NOTEBOOK by BILL HEANEY
Politicians everywhere are claiming how green they are.
Nicola Sturgeon is strutting her stuff at COP27 in Egypt, just as she did at COP26 in Glasgow last year.
She is all things to all men and women in regard to climate change. And much, much else.
Her wee Scottish shoulders are rubbed away coming up against all the world leaders as they turn it on for the cameras and correspondents at Sharm El Sheik.
Selfies, press conferences and photo-calls is what it’s all about for her. There may even be the opportunity to land a new job on her way up the greasy political ladder.
Rishi Sunak is there too, as is President Macron of France and even Joe Biden is about to fly into the desert resort from the USA.
Big political beasts are prowling amid the sand dunes out there.
Perhaps you have noticed – how could you not? – that these supposedly powerful people and their hingers on lounging around in Sharm El Sheik have failed to make any impact on the size of your gas and electricity bill.
Or what you have to pay at the check out in supermarkets to put food on the table to feed the family?

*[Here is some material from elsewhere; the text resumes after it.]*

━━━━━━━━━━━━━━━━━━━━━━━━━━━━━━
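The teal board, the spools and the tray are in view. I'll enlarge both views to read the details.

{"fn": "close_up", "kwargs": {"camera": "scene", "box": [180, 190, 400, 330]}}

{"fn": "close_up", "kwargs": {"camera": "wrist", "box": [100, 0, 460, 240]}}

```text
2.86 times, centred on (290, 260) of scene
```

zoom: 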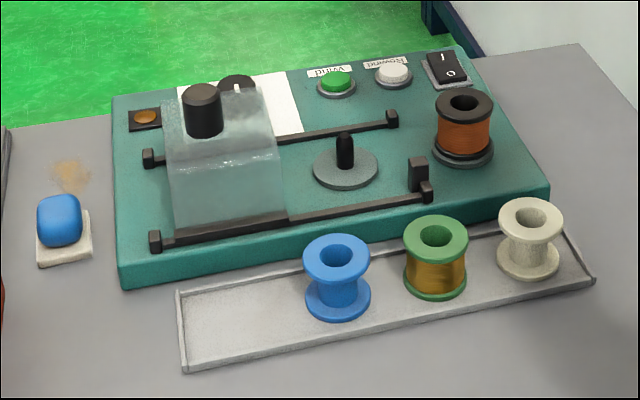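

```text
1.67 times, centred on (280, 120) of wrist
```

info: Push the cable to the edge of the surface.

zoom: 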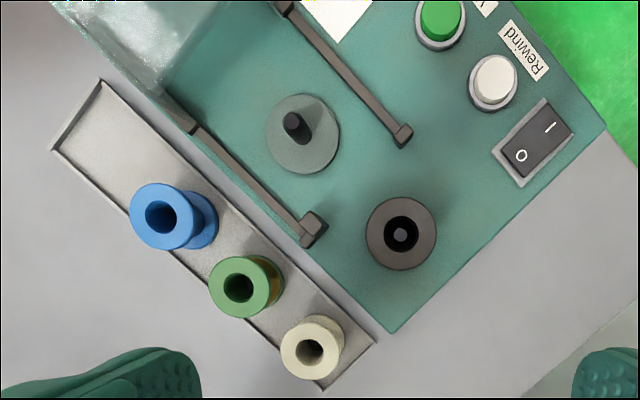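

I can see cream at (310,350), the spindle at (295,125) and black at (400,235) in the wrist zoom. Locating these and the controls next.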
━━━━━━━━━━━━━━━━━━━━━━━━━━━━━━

Whether it’s eating or heating, what we are being asked to pay is ridiculous.
We have come a long way from the days when we put a shilling in the meter.
If the amount we do pay these days were paid in cash then the people who used to rob their meter for a few shillings to get them out of a hole until pay day would be charged with bank robbery and not petty theft.
We couldn’t get the meter cupboard door open for the fivers and tenners inside it.
The SNP and the Tories want to run the country. The truth is they couldn’t run a bath.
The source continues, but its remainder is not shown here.